A l’occasion de la mise en kiosques ce 15/09 du tout nouveau tout beau magazine MCD-Poptronics « Game Over Culture » (9€, 120 pages bilingue français anglais), Poptronics vous offre en exclusivité l’un des reportages de ce magazine papier : à New York, la nouvelle scène des jeux indé s’amuse au fond des caves de Babycastles.

Pour accompagner la sortie du magazine en kiosques, une conférence est organisée à la Gaîté lyrique le 22/09 à 19h, animée par Annick Rivoire, rédactrice en chef invitée de Game Over Culture, avec notamment Mathieu Triclot, auteur de Philosophie des jeux vidéo (éd. Zones-La Découverte, 2011) et Jean-François Rodriguez, directeur de l’unité jeux d’Orange, autour de la thématique : Le jeu vidéo après Fukushima.

Entre salle d’arcade et espace d’exposition, Babycastles et Future Babycastles à New York mettent à l’honneur les jeux alternatifs. © Cherise Fong
< 15'09'11 >
Babycastles, à la recherche de la nouvelle arcade

(New York, de notre correspondante)

Ils bricolent de vieilles consoles, imaginent des jeux à deux doigts ou font s’affronter Jésus et des dinosaures. Les adeptes d’un rétrogaming éclairé et proactif se retrouvent à New York chez Babycastles. À l’Est de Manhattan, dans le quartier furieusement hipster de Brooklyn nommé Williamsburg, des touffes de jeunes débordent sur le trottoir sur Kent Avenue, cigarette à la bouche. Derrière la modeste porte grise qui mène au sous-sol du bâtiment industriel, la dernière incarnation de la «  nouvelle arcade  »  : Future Babycastles.

Le lieu ressemble à l’espace brut d’une galerie underground, avec ses murs de briques repeints en blanc. Près de l’entrée, le tofu épicé se vend trois dollars l’assiette. D’un grand rideau noir où se dresse le bar proviennent des sons de chiptunes, confirmant que l’after du festival Blip honore ce jour-là les stars du label Hexawe, en guise de clôture de la manifestation des amateurs de musiques issues du jeu vidéo.
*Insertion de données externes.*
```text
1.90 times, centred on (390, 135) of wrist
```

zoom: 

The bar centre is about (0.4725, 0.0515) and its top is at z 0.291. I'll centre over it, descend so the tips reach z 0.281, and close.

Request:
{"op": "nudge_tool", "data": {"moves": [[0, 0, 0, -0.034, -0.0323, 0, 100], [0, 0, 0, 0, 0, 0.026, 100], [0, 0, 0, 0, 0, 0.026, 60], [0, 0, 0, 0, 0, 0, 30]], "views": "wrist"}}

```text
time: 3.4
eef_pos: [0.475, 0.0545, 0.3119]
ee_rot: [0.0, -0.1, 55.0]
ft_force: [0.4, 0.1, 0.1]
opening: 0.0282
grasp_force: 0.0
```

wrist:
Entre chaque set, les fans émergent du noir pour explorer l’arcade. Aménagée comme un petit jardin entouré d’une clôture basse en bois, l’exposition prend la forme familière de cabines de jeux aux décorations ludico-kitsch abritant de vieux PC bricolés. Une fille au bandeau bleu empoignant des deux mains une manette Nintendo manipule avec finesse les personnages volants de « Miracle Adventures in 2113 », un jeu de Noah Sasso. Un garçon reste cloué devant les circuits zombies de « Hot Throttle », de Cactus et Doomlaser. Un groupe d’amis se bat dans « Jesus vs. Dinosaurs », de Petri Rurho. On aperçoit le musicien 8 bits cTrix en train de hacker le jeu Press Any Key d’Adam Saltsman, qui nargue la patience du joueur au clavier. Le seul jeu 3D de l’expo, celui d’Ivan Safrin, consiste à simuler à l’aide d’un joystick Atari l’action d’une vidéo YouTube dans laquelle un jeune homme conduit un 4x4 muni d’un drapeau américain en tirant en l’air avec un pistolet  : « Osama’s Dead, Baby ». Mais le jeu le plus spectaculaire reste le « Bit Pilot » de Zach Gage, projeté au mur, qu’on manipule via deux pouces sur le trackpad d’Apple. Dommage que l’ambiance du lieu rende la bande-son de Sabrepulse presque inaudible…

« Miracle Adventures in 2113 », de Noah Sasso :

« Bit Pilot », de Zach Gage :

Ouvert le 17 mai 2011, Future Babycastles est le deuxième lieu permanent de l’arcade avant-garde conçu par Kunal Gupta et Syed Salahuddin, deux développeurs de jeux qui se sont rencontrés à New York University. La première occurrence de Babycastles, inaugurée en décembre 2009 pour coïncider avec le festival Blip, siège au sous-sol de Silent Barn, un lieu dédié à la musique indépendante, dans le Queens. Le concept  ? Animer un espace physique à petit budget réservé aux jeux indépendants, ce qui permet à n’importe qui de les découvrir et surtout, de les jouer dans un contexte social, en compagnie réelle d’autres joueurs. Résultat, cette nouvelle génération d’arcade indépendante donne lieu à une culture avant-garde de jeux artisanaux dans une ambiance rétrocyberpunk.

Contre la préciosité

«  Quelle est la façon la plus appropriée d’exposer les jeux vidéo  ? C’est la salle d’arcade, explique Syed, qui en profite pour critiquer la préciosité de l’espace galerie traditionnel. Les jeux y sont souvent exposés comme des tableaux accrochés au mur. Personne n’ose les jouer parce qu’on ne touche pas à l’art au musée.  » «  Pour lancer Babycastles, raconte-t-il. Nous nous sommes inspirés du collectif canadien Kokoromi qui organisait chaque année des fêtes sous forme d’arcade. Il n’existait pas d’arcade permanente pour les jeux indé. Lorsque Silent Barn nous a invités à le faire de façon permanente, nous n’avons pas hésité  : nous avons récupéré le plus possible d’objets et construit nos propres bornes de jeux.  »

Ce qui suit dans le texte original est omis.